ルーク大佐

ストレイ・ドッグのルーク大佐のレビュー・感想・評価

ストレイ・ドッグ(2018年製作の映画)
3.8
世の中には美人の汚れ顔にフェティシズムを感じる人もいるようだが、そういう趣味は持ち合わせていないので、前半はニコール・キッドマンの野良犬じみた三白眼に悪寒を抱き、気がノレなかった。

過去に潜入捜査官として銀行強盗に加担し、そのときに背負ったトラウマが現在の破滅的な生き方を引き起こしていることが次第に見えてくる。

実の夫や娘との関係だけでなく、原題「Destroyer」のとおり、自分自身もぶっ壊す生き方。周囲との人間関係も崩壊状態。
17年前の潜入捜査をひとりで再捜査するうち、彼女は悪党に舐められ、ブチのめされたりもするのだが、その行為を甘んじて引き受けているような感すらある。あたかも贖罪であるかのように。

女性刑事が主役のハードボイルド作品の亜流を目指しているのかな、と見続けていると、ノワール一辺倒ではなく、叙述トリックを用いてきた。この展開は驚いた。

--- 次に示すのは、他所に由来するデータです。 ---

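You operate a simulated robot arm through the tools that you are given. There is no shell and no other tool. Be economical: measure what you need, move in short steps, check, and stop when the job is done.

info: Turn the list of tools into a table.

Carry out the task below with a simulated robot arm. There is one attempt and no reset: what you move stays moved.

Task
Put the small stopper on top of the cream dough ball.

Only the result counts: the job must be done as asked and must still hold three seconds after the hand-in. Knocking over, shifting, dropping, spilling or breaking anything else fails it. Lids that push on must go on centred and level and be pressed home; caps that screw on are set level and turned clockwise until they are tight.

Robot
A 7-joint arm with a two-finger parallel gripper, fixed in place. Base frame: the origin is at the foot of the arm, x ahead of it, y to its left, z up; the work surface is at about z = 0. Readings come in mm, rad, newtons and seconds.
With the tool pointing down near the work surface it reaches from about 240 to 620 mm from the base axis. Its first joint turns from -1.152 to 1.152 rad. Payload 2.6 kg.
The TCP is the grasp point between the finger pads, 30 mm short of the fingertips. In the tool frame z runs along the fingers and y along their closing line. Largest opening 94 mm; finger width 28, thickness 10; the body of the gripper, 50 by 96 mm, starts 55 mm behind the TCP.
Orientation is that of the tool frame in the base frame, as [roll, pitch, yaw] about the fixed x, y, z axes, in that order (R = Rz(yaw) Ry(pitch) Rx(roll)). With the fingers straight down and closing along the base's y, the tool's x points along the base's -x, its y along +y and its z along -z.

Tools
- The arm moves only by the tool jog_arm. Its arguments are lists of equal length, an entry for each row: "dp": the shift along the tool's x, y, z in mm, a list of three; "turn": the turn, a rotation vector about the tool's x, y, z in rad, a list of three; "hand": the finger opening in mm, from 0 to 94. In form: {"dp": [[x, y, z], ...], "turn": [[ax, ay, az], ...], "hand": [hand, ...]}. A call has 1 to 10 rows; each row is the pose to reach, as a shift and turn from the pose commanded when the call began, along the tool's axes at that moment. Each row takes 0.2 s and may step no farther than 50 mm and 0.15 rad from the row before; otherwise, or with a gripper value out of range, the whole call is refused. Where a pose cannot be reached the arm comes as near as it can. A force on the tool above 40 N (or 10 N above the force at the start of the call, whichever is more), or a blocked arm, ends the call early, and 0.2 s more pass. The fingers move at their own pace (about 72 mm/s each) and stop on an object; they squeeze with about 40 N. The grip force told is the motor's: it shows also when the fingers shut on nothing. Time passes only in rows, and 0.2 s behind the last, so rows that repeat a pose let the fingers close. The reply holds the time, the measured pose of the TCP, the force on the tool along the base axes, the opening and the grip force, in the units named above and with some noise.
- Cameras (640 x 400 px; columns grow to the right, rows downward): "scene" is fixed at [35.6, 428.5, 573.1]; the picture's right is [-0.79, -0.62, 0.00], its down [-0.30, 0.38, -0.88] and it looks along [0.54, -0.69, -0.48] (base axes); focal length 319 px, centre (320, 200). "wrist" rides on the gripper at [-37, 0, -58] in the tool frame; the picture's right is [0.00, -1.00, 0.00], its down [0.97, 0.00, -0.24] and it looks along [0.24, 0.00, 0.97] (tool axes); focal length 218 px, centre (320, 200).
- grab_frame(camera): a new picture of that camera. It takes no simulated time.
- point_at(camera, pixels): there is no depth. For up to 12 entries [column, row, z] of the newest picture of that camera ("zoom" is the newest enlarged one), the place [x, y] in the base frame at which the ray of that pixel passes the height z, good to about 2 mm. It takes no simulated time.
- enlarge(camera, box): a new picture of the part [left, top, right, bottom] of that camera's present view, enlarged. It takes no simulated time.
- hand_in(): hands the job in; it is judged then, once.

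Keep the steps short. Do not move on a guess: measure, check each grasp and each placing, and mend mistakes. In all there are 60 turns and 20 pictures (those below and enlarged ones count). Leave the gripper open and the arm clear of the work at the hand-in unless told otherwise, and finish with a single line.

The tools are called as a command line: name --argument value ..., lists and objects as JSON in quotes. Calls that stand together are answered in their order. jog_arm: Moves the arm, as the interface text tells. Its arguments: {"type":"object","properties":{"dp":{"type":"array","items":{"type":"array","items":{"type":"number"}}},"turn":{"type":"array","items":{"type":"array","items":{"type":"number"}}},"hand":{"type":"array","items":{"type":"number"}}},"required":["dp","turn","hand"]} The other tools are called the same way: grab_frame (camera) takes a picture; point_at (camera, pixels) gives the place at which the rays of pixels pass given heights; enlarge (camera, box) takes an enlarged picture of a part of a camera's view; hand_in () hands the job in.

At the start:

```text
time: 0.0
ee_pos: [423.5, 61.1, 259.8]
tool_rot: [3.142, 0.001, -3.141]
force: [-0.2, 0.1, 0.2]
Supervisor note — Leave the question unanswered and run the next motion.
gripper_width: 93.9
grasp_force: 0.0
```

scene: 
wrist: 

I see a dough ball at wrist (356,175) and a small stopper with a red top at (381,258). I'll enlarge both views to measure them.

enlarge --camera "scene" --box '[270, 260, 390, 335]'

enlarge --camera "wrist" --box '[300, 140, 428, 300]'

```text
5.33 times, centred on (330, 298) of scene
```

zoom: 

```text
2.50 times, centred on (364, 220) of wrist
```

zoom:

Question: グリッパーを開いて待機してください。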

ネタバレで終わるのではなく、新たにふたつのシークエンスを挟んできたので、ちょっとクドいなと思っていたら、あんな最期で幕を閉じるとは。

青い空。飛び交う鳥。ブルーアイズ。スケボー少年。
音楽まで感傷的なシーンにかぶせてきた。女性監督のセンスかな。

野良犬刑事がはじめて過去の因縁を断ち、いままでぶっ壊してきた関係を修復し、命の火を消すことでようやく自己解放を達成したのだろう。
あまり見かけないタイプの野心作だ。